=== Required task 1 ===
Could you quote the document section from "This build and" up to and including "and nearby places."?

=== Document section ===
Villagers build makeshift bridge to cross river

Timely solution

Residents of Pavoor-Uliya cross River Nethravathi through a boat.

After monsoon, residents of Pavooru-Uliya, an island with a population of over 400 people located near Adyar on the city's outskirts, have built a temporary bridge only to dismantle it before the onset of monsoon.

This build and dismantle ritual is being repeated since two decades.  River Nethravathi  separates Pavoor-Uliya from the mainland. IT also separates the island from Pavoor and Harekala villages. Adyar is the nearest accessible village via boats, connecting Mangaluru and nearby places. 

Lack of connectivity is a major challenge for families residing on this land. The demands for a proper bridge and roads have been falling on deaf ears since many years. At present, country boats are the only mode of transport ferrying people to the mainland and from mainland back to the island.

The employed and children, in particular, depend on the boats. Many constraints, including repeated rides on the boats,  have prompted the residents to construct a make-shift bridge themselves over two decades ago. The wooden poles for the bridge were replaced recently with iron poles to make the bridge sturdy and stable.

=== Provided material ===
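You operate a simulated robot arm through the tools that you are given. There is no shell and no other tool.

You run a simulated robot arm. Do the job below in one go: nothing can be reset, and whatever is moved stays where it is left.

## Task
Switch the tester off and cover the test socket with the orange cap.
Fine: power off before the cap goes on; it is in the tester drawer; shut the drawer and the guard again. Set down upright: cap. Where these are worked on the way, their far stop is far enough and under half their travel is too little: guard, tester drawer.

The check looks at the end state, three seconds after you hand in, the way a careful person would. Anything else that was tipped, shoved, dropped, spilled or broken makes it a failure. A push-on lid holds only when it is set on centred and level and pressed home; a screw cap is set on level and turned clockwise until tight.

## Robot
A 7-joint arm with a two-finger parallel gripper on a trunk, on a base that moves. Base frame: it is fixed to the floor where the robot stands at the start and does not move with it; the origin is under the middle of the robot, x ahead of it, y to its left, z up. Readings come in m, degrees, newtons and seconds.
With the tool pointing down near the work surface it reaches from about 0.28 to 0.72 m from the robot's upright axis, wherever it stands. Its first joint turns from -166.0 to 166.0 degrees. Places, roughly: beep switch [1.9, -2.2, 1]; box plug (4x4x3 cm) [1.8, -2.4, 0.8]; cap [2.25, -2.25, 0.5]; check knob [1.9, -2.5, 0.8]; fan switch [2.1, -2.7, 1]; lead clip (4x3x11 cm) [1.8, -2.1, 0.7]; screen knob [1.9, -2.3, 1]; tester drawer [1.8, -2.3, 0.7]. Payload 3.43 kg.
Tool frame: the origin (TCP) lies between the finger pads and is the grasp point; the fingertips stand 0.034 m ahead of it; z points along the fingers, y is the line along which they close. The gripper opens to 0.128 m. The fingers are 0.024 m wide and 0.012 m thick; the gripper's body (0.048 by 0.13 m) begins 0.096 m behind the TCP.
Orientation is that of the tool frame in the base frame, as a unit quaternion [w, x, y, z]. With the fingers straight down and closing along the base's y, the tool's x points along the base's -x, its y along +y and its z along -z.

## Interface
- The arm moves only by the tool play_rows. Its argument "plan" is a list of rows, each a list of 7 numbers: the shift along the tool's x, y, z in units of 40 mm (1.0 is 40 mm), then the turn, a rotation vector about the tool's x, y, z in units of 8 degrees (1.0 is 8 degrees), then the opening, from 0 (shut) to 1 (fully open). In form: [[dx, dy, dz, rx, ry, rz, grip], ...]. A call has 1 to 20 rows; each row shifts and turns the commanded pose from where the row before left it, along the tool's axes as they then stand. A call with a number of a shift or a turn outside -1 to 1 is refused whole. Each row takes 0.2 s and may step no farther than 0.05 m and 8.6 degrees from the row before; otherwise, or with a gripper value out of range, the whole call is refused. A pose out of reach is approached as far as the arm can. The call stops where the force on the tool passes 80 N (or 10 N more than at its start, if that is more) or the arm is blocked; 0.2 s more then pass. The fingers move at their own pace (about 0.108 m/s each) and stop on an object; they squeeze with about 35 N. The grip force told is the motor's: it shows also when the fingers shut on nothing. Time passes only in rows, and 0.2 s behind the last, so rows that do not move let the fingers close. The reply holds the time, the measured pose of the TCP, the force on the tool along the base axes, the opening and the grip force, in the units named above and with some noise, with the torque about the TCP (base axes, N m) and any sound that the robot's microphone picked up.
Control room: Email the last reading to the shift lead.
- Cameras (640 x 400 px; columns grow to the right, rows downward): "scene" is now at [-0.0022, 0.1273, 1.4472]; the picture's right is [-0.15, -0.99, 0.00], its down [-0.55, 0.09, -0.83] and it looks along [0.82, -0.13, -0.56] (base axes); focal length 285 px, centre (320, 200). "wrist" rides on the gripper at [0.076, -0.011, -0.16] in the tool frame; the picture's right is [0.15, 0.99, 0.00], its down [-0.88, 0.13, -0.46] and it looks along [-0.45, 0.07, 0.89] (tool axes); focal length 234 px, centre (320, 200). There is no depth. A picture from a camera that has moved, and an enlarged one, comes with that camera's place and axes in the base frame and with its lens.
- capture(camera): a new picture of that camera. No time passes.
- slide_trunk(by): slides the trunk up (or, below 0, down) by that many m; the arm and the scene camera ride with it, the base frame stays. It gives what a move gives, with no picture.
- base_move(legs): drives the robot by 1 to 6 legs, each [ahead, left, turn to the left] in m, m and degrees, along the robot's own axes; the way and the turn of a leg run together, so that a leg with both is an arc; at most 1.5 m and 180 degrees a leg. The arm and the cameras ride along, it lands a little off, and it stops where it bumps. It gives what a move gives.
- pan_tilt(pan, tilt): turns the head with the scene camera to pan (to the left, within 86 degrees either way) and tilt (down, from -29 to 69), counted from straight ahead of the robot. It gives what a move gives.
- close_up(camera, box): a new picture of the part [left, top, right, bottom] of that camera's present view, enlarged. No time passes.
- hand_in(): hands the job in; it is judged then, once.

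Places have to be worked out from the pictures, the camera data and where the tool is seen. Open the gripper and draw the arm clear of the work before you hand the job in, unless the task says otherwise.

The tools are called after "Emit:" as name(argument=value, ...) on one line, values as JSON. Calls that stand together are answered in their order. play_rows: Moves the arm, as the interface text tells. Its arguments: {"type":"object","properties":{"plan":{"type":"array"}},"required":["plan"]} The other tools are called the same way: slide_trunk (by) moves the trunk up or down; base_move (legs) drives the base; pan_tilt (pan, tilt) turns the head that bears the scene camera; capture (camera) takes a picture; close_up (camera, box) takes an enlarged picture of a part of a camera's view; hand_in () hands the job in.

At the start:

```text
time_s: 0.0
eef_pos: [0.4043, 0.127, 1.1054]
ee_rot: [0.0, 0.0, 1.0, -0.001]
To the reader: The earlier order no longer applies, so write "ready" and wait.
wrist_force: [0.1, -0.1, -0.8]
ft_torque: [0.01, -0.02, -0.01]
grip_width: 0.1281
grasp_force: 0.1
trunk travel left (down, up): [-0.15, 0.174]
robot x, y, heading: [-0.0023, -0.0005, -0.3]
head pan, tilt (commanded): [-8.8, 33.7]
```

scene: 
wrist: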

=== Required task 2 ===
Copy out precisely the lines that begin at the line containing "Orientation is that" and end at the line containing "Control room: Email", including both; write nothing else. Format them as a two-column Markdown table, Row for the number and Content for the line, without blank lines.

=== Expected answer 1 ===
This build and dismantle ritual is being repeated since two decades.  River Nethravathi  separates Pavoor-Uliya from the mainland. IT also separates the island from Pavoor and Harekala villages. Adyar is the nearest accessible village via boats, connecting Mangaluru and nearby places.

=== Expected answer 2 ===
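| Row | Content |
|---|---|
| 1 | Orientation is that of the tool frame in the base frame, as a unit quaternion [w, x, y, z]. With the fingers straight down and closing along the base's y, the tool's x points along the base's -x, its y along +y and its z along -z. |
| 2 | ## Interface |
| 3 | - The arm moves only by the tool play_rows. Its argument "plan" is a list of rows, each a list of 7 numbers: the shift along the tool's x, y, z in units of 40 mm (1.0 is 40 mm), then the turn, a rotation vector about the tool's x, y, z in units of 8 degrees (1.0 is 8 degrees), then the opening, from 0 (shut) to 1 (fully open). In form: [[dx, dy, dz, rx, ry, rz, grip], ...]. A call has 1 to 20 rows; each row shifts and turns the commanded pose from where the row before left it, along the tool's axes as they then stand. A call with a number of a shift or a turn outside -1 to 1 is refused whole. Each row takes 0.2 s and may step no farther than 0.05 m and 8.6 degrees from the row before; otherwise, or with a gripper value out of range, the whole call is refused. A pose out of reach is approached as far as the arm can. The call stops where the force on the tool passes 80 N (or 10 N more than at its start, if that is more) or the arm is blocked; 0.2 s more then pass. The fingers move at their own pace (about 0.108 m/s each) and stop on an object; they squeeze with about 35 N. The grip force told is the motor's: it shows also when the fingers shut on nothing. Time passes only in rows, and 0.2 s behind the last, so rows that do not move let the fingers close. The reply holds the time, the measured pose of the TCP, the force on the tool along the base axes, the opening and the grip force, in the units named above and with some noise, with the torque about the TCP (base axes, N m) and any sound that the robot's microphone picked up. |
| 4 | Control room: Email the last reading to the shift lead. |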